The high-profile closing of a Shanghai office used by the Binance exchange in late November appears to have been an early example of China’s latest crackdown on cryptocurrency trading.
Originally misreported as the result of a police raid, the office was actually shut down after it was “visited by local officials,” according to The Block, a cryptocurrency media outlet that broke (and partially retracted) the story on Nov. 21. Why local officials visited the office in the first place remained unclear, however.

As it turns out, their actions matched a warning issued by the China Securities Regulatory Commission on Dec. 27.
Saying it suspected that “serious violations” of the country’s existing cryptocurrency trading ban had taken place, the CSRC announced a crackdown. Along with website closures and civil and criminal investigations, the authorities will “comprehensively use on-site interviews [and] administrative investigations,” the CSRC promised.
The “illegal financial activities” included cryptocurrency exchanges providing “virtual currency trading services to domestic residents,” the CSRC said. “They have launched zero-interest loans, dual currency wealth management, and other projects through digital currency mortgages.” The agency also suspected Initial coin offerings and disguised ICOs had been launched.
This is nothing new. Chinese authorities have been condemning a resurgence of cryptocurrency activities since President Xi Jinping called for the country to become a world leader in blockchain technology on Oct. 25.
No digital yuan competition
When the story of the Binance Shanghai office closing originally posted, the exchange’s CEO, Changpeng “CZ” Zhao, angrily denounced the entire story. Aside from saying none of it was true, he added that the firm did not even have an office in the city.
That ended up being only partially true.
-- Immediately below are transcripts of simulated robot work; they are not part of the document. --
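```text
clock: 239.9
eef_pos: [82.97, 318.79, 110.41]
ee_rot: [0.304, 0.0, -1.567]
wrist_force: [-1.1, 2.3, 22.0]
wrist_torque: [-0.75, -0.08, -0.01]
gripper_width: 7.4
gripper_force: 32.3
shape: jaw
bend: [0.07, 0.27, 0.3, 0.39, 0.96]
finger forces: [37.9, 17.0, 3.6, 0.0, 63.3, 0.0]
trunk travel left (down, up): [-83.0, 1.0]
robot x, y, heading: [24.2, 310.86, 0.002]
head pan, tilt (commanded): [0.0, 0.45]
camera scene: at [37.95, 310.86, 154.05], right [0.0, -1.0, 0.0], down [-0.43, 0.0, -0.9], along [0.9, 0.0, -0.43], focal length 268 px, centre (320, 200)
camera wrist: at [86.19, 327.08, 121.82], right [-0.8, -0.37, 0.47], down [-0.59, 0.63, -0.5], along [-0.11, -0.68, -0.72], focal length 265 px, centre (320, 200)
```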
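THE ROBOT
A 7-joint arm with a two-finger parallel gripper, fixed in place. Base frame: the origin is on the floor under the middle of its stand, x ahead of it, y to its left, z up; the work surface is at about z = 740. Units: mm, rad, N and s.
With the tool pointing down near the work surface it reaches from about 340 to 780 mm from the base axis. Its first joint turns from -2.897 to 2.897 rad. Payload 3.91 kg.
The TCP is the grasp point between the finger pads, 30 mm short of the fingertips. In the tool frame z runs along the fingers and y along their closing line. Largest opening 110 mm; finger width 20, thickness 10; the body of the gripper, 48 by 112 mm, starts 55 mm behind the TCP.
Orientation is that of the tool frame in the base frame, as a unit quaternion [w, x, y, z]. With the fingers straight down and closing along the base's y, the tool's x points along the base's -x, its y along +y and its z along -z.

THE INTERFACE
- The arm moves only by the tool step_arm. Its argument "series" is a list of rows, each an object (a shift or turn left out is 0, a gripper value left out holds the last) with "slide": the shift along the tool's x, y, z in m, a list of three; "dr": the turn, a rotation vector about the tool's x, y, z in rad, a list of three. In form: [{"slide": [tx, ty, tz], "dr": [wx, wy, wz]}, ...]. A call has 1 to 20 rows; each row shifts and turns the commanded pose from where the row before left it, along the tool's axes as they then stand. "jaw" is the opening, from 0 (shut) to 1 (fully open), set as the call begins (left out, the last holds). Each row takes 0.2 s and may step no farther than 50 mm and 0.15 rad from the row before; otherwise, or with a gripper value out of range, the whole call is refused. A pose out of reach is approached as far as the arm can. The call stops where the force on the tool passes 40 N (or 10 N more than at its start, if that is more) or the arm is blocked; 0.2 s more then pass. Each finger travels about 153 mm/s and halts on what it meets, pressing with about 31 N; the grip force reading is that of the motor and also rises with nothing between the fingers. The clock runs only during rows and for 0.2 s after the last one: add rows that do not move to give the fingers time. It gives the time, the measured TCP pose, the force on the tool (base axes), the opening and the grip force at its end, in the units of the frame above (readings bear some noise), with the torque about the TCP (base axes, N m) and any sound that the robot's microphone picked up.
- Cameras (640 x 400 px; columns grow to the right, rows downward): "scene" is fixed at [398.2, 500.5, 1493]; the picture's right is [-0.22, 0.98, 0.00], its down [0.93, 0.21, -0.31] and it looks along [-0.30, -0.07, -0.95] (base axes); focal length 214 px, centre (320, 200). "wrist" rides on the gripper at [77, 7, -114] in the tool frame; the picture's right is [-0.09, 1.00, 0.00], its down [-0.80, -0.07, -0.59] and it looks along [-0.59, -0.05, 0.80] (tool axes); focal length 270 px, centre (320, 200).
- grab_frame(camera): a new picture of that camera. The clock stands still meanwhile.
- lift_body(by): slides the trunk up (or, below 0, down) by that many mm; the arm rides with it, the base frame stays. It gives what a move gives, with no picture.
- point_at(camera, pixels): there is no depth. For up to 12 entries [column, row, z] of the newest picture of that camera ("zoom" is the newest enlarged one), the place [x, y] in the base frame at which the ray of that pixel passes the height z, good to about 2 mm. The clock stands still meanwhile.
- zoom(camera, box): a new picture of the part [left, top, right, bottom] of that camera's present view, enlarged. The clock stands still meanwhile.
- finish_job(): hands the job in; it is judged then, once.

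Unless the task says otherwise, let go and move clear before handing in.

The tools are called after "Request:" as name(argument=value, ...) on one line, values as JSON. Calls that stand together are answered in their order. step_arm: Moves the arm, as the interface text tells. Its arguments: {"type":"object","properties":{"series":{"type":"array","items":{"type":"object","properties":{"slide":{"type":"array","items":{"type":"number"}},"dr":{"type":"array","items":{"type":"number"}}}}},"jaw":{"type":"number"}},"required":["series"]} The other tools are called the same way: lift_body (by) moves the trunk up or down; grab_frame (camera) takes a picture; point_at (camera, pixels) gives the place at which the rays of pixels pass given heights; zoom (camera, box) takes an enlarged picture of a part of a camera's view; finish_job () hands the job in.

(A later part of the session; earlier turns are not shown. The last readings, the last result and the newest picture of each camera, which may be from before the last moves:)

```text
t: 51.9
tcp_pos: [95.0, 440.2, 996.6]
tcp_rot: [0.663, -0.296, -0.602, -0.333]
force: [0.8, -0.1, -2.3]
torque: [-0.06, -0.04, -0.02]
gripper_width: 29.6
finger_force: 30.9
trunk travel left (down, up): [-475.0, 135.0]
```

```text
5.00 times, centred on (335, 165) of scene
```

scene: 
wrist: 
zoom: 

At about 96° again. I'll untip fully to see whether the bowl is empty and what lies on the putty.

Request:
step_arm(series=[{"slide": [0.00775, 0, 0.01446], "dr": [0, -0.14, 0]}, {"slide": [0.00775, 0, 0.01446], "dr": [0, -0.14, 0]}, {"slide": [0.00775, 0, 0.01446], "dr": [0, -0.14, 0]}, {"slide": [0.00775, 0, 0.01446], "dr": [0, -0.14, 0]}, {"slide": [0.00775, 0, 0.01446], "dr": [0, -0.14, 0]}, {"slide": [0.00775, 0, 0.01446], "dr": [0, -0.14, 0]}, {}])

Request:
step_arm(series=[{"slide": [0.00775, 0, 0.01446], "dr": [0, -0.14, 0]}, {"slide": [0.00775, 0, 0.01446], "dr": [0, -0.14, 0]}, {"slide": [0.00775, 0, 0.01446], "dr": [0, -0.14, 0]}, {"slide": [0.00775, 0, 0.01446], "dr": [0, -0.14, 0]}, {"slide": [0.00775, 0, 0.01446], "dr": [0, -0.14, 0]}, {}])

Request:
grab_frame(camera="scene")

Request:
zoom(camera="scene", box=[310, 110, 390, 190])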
Dovey Wan, a founding partner of venture capital firm Primitive Crypto and a popular industry Twitter voice, revealed that the shuttered office held employees of a partially Binance-owned firm that outsourced customer service representatives for Zhao.

Zhao also clashed with The Block in October after the outlet’s research director, Larry Cermack, tweeted that major Chinese cryptocurrency exchanges had “relationships” within the government that helped them get around digital payment processors like AliPay’s policy of banning accounts that buy cryptocurrency.
Zhao promptly replied “somethings are better left unsaid. Recommend no more news like these, for the sake of the people, our industry (and your business).”
He had good reason to be concerned, according to a recent analysis of China’s official and unofficial cryptocurrency policy by Ryan Selkis, CEO of cryptocurrency research firm Messari.
In “Crypto Policy Trends and Predictions for 2020,” Selkis said that Chinese cryptocurrency miners and exchanges are tolerated by the ruling communist party, even though trading virtual currencies is currently banned.
However, as the country moves closer to launching a digital yuan, the sort of harassment Binance experienced in Shanghai may become more frequent, Selkis suggested.
“There remains serious ‘stroke of the pen’ risk that the party could ban non-state sanctioned currencies outright,” Selkis warned. “[A]nd they don’t necessarily have to ‘ban’ them to severely hinder their progress.”
Nor is it just an issue in China, said Selkis. All of Facebook’s major financial industry partners dropped out of its Libra stablecoin proposal after “the mere Congressional threat of enhanced oversight,” he noted.
The ability to exert influence over the economy that control of fiat currency gives governments means “states aren’t going to cede one of their primary sources of power to these leaderless networks,” Selkis added.
New encryption law for digital yuan
China took another step towards a digital yuan as a law consolidating state control over encryption technology went into effect on Wednesday.
The so-called password law divides encryption into three categories, and grants the Communist Party control over all of them, according to a report in the Nikkei Asian Review
Core encryption is for highly classified state secrets. Common encryption covers sensitive national data. The government will strictly control these two categories, the Nikkei article said.
The third category is commercial encryption, aimed at developing industries, it added. This standard focuses on business and private users. While the Nikkei article didn’t say whether the government will be granted the kind of back-door access the FBI has been unsuccessfully demanding for years in the U.S., it’s a safe bet that Beijing will have it.
The password law was initially announced in October, around the time the President Xi Jinping called for the country to become a world leader in blockchain technology. As blockchain technology requires strong encryption, the Nikkei called the law is a prerequisite for the digital yuan, which the country will likely issue on a blockchain platform.